One of the great challenges of today’s church is focusing on Christ. It seems that there is a desire for the church to grow, but only within the confines of our desires. Even for ourselves, this is often the case. I will follow You as long as You go where I want to go.
The disciples had been following Jesus, but there came a point where Jesus needed them to understand that to follow Him mean to actually “follow Him.” For Peter, this meant that he needed to understand that sometimes the call isn’t to be the earthly king they were expecting, but to carry a cross. As was mentioned yesterday in the sermon at church, we need to allow Jesus to be both Lord and Savior, not just Savior.
Its not a matter of wearing a cross, t-shirt, or bracelet, but living your life for Him.
In today’s Scripture reading in Matt. 16, Jesus calls on the disciples to deny themselves and follow Him. The NLT puts it this way,
“If any of you wants to be my follower, you must put aside your selfish ambition, shoulder your cross, and follow me.”

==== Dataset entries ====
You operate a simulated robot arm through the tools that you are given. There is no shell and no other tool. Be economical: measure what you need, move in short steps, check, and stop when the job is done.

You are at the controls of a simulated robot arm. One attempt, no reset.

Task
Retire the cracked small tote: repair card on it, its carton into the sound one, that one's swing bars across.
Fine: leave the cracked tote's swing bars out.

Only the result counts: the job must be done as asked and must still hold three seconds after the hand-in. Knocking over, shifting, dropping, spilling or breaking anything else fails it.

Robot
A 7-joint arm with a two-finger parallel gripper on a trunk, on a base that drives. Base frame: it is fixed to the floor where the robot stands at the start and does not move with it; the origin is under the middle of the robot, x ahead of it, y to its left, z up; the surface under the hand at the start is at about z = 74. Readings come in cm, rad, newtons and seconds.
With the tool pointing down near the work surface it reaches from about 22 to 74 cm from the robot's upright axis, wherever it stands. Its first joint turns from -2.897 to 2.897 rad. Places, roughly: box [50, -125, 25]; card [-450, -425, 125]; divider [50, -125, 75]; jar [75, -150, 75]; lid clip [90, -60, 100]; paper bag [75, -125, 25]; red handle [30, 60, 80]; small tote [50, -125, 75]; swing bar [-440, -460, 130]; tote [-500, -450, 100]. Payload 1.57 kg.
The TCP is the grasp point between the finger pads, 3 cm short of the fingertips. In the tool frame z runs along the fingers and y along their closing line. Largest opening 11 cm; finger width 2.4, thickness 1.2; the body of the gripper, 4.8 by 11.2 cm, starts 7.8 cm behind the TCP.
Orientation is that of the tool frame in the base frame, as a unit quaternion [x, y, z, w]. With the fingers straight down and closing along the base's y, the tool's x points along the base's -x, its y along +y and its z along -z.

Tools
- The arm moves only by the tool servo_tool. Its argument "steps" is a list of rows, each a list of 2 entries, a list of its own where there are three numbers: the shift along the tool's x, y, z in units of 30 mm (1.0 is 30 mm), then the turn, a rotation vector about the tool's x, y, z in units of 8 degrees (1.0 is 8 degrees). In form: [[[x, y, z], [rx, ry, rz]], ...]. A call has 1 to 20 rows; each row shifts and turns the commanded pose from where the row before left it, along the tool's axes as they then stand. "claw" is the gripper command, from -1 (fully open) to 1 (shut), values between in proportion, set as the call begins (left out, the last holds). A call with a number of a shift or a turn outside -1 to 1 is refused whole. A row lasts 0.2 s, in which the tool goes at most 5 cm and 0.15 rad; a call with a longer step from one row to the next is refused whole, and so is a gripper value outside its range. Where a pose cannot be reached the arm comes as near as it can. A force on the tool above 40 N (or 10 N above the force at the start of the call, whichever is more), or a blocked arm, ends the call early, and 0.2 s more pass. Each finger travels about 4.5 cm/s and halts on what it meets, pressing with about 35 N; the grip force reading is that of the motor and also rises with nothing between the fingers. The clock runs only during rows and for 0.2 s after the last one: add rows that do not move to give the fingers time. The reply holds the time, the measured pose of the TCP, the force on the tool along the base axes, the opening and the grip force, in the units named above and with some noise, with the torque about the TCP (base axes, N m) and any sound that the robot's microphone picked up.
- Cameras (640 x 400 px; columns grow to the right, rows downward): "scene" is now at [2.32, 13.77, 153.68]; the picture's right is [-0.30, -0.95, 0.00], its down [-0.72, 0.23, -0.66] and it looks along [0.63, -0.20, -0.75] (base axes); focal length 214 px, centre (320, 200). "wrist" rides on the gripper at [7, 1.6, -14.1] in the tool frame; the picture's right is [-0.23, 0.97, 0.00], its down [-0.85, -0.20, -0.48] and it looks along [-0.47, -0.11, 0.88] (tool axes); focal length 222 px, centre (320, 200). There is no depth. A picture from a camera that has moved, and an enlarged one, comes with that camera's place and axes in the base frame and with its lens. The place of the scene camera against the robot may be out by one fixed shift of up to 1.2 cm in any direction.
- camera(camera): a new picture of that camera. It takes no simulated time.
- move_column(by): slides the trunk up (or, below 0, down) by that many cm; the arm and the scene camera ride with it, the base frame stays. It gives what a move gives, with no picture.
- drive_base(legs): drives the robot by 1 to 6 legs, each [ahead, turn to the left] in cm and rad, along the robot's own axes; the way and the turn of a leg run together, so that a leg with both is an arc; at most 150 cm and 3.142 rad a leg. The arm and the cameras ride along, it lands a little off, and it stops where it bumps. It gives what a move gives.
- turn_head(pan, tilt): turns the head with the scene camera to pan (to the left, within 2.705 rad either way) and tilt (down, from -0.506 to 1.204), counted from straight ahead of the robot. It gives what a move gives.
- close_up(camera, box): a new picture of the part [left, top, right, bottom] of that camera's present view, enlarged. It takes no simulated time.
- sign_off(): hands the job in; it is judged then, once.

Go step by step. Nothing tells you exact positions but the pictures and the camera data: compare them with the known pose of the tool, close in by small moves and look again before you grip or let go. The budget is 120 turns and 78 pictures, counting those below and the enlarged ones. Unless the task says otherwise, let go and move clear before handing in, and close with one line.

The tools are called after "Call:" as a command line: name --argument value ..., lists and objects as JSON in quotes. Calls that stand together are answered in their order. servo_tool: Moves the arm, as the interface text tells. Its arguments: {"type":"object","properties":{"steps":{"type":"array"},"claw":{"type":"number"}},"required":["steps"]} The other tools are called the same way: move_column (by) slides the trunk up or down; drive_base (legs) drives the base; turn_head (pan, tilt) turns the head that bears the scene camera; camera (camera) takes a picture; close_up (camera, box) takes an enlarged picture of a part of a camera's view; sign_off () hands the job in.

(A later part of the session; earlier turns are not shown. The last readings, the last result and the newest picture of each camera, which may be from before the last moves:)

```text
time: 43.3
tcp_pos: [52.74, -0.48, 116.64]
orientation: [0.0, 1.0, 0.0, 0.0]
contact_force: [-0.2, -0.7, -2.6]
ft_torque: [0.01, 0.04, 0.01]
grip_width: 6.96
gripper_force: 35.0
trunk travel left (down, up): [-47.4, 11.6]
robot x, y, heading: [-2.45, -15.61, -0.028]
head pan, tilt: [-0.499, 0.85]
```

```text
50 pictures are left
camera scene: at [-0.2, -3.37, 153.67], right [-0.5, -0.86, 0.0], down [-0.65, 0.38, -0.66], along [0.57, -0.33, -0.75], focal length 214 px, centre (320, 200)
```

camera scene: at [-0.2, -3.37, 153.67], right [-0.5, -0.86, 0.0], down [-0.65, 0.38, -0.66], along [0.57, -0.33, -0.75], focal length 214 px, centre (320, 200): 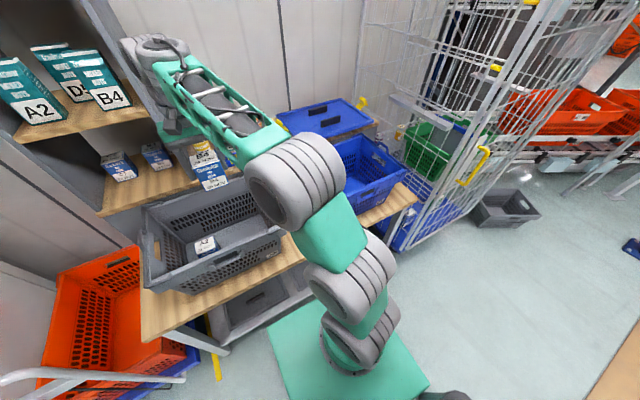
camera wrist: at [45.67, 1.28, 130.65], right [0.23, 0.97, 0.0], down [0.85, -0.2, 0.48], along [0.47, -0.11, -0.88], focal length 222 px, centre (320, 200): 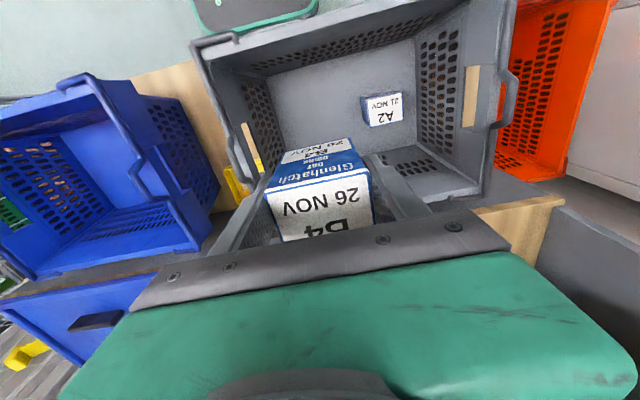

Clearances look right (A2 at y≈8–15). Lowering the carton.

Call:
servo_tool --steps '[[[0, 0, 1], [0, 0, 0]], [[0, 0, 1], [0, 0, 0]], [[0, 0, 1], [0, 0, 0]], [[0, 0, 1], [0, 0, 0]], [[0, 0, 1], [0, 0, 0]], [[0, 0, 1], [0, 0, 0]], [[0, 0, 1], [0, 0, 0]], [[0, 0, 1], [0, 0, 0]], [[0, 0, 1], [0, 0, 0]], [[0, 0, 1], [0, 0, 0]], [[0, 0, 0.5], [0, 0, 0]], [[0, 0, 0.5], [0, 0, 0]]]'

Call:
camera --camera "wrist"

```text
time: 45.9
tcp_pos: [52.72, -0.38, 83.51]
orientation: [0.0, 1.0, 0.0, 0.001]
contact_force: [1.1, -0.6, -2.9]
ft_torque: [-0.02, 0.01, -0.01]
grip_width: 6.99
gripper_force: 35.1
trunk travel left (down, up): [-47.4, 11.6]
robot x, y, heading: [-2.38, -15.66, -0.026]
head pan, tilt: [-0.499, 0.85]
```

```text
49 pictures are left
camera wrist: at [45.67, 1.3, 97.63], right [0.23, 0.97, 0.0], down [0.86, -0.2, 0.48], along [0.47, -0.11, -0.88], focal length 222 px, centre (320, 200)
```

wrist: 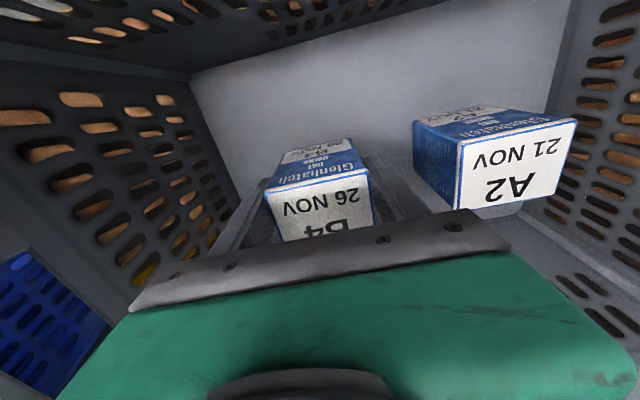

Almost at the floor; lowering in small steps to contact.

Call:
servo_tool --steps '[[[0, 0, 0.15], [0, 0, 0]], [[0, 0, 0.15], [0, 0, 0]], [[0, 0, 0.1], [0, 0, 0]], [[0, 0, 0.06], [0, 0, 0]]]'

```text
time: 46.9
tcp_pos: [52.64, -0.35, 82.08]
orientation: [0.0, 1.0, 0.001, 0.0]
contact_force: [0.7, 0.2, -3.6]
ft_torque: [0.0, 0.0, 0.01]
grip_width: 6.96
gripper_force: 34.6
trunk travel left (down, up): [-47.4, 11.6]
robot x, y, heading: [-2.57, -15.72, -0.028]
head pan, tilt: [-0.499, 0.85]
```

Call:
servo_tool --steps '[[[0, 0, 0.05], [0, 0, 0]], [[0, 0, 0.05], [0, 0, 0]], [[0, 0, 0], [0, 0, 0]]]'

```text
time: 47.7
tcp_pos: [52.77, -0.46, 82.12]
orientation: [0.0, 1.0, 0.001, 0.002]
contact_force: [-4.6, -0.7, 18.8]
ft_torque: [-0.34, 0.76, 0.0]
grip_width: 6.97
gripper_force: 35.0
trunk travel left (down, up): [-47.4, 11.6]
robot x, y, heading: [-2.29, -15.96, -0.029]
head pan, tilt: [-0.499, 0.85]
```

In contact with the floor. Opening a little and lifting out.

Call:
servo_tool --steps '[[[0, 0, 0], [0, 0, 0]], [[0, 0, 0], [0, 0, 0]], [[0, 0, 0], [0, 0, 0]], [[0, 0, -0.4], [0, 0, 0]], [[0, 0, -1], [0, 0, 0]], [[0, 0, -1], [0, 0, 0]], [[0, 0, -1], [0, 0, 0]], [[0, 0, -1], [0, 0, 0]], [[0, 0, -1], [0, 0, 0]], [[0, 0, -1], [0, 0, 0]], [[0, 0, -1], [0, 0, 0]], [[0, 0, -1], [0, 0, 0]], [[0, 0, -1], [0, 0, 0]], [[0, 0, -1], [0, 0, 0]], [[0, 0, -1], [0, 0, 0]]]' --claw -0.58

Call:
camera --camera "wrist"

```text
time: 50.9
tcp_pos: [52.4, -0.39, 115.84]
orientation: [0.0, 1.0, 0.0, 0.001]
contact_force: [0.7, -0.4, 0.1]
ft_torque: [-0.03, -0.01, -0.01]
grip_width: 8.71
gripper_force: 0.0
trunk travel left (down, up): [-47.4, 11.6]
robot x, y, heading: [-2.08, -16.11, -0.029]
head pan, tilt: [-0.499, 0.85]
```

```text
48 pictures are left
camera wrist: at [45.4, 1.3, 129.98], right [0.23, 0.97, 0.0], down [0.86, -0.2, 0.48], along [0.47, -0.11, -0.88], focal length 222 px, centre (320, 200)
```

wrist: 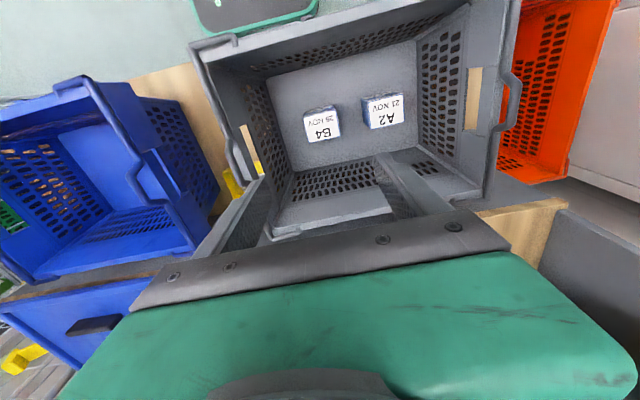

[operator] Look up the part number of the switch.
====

Matt. 16:24 New Living Translation
We need to stop looking at what we want to do and who we want to be, and start looking at what He has called us to (and to become).
So often in the church, we desire to keep things going the way we want it to be. This means keeping our music the way we like (generationally or ethnically), or our outreaches or church structure. Yet the call is not for us to be comfortable, it is to see the Kingdom advance, and to become the body of Christ has He has called us to be. It is not about us. It is all about Jesus!
For those of us walking along the multicolored road, this means that we need to stop looking at what we want (set aside our selfish desires) and look to what Jesus wants.
For today’s church, this probably means changes. Changes that will probably be uncomfortable. Changes that may make it feel like it is no longer our church (the reality is, it was never our church). This was a hard word for them, and it is no less difficult for us today, yet this is what He has called us to do.